--- Given request ---
Write out the quoted text from "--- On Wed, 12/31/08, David" to "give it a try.", both included.

--- Quoted text ---
--- On Wed, 12/31/08, David E Jones <[email protected]> wrote:
> > --- On Tue, 12/30/08, David E Jones
> <[email protected]> wrote:
> >> If you're really worried about it you could do
> >> something to load all existing simple-method,
> screen, etc
> >> files and see what the actual size of the cache
> is. This is
> >> really easy to do since if you run the Artifact
> Info stuff
> >> (just go to the main page) it will load
> everything.
> > 
> > That's a great idea! I'll give it a try.
> > 
> > My concern is with simple methods using IDs as
> identifiers. Let's say an accounting method creates a
> Map of invoices that need some kind of reconciling done on
> them. Each invoice ID is a Map key. A high volume user might
> have 10,000 invoices, so 10,000 expressions are generated
> and kept in the cache. Then in another simple method, orders
> are analyzed for backordered items and the same approach is
> used. There are 10,000 orders so another 10,000 expressions
> are created and cached. There is no limit to how many places
> and how many times this happens. I foresee a serious
> problem.
> 
> Well, that would be a problem. Previously the expression
> evaluation cached the interpreted code based only on the
> straight text from the file, so no IDs unless they were
> hard-coded.

--- Data provided ---
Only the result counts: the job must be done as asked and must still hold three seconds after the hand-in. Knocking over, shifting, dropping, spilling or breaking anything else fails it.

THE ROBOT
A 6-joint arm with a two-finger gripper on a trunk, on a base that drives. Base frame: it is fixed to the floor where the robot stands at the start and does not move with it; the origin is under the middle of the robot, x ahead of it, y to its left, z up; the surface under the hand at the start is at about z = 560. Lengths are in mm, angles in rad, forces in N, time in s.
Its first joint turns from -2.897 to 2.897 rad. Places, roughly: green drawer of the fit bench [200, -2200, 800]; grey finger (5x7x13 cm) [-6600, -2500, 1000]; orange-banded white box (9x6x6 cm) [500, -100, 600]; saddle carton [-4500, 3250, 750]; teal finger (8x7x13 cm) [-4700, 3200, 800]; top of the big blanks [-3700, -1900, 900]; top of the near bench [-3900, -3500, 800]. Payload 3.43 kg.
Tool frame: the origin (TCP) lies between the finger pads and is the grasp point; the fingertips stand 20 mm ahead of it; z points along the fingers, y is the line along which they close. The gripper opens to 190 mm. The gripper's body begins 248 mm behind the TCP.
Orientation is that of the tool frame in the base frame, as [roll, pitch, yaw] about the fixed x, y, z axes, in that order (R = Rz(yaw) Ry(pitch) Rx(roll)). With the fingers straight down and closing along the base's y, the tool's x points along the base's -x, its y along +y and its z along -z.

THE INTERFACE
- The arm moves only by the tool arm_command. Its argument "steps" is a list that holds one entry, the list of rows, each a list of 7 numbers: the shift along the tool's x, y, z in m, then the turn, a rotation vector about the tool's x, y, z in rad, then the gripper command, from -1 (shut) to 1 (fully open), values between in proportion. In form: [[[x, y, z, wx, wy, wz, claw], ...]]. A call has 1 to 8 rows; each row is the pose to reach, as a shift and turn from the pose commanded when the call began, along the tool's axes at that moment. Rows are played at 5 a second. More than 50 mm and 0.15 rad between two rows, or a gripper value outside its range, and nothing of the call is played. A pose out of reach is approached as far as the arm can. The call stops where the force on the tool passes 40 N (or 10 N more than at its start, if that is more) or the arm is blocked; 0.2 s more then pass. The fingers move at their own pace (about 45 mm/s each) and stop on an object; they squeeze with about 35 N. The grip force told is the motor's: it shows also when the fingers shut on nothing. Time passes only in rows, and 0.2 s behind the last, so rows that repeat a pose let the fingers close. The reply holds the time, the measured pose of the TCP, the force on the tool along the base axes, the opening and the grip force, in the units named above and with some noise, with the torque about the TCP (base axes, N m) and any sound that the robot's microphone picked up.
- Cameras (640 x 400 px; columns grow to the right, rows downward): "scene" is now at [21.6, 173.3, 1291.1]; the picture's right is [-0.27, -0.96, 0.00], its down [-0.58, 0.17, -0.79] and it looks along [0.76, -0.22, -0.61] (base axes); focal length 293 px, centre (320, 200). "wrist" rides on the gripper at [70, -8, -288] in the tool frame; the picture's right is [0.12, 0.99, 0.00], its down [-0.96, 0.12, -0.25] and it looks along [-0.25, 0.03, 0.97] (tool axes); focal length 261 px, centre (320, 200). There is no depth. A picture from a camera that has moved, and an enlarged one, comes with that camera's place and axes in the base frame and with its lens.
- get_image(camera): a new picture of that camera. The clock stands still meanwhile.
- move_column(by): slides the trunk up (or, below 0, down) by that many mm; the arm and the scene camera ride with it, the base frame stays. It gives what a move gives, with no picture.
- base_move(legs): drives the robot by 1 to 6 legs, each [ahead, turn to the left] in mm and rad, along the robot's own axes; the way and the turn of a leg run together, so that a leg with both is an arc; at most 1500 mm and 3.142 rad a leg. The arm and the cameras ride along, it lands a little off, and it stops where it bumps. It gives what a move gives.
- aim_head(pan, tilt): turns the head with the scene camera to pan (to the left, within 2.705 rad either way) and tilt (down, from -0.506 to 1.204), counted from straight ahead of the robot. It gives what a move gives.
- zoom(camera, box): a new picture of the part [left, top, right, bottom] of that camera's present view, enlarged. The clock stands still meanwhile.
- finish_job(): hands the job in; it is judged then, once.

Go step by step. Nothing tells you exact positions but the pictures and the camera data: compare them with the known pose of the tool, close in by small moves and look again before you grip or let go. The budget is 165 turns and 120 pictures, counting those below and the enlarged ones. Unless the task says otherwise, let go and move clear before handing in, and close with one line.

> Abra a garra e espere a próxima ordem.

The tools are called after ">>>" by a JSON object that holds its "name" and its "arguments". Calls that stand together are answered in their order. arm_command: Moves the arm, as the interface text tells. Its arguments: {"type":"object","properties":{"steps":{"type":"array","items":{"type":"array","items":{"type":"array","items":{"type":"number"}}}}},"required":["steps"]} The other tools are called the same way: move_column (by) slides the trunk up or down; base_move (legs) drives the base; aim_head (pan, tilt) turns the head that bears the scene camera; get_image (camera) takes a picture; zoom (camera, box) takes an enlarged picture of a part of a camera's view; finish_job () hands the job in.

--- Written response ---
--- On Wed, 12/31/08, David E Jones <[email protected]> wrote:
> > --- On Tue, 12/30/08, David E Jones
> <[email protected]> wrote:
> >> If you're really worried about it you could do
> >> something to load all existing simple-method,
> screen, etc
> >> files and see what the actual size of the cache
> is. This is
> >> really easy to do since if you run the Artifact
> Info stuff
> >> (just go to the main page) it will load
> everything.
> > 
> > That's a great idea! I'll give it a try.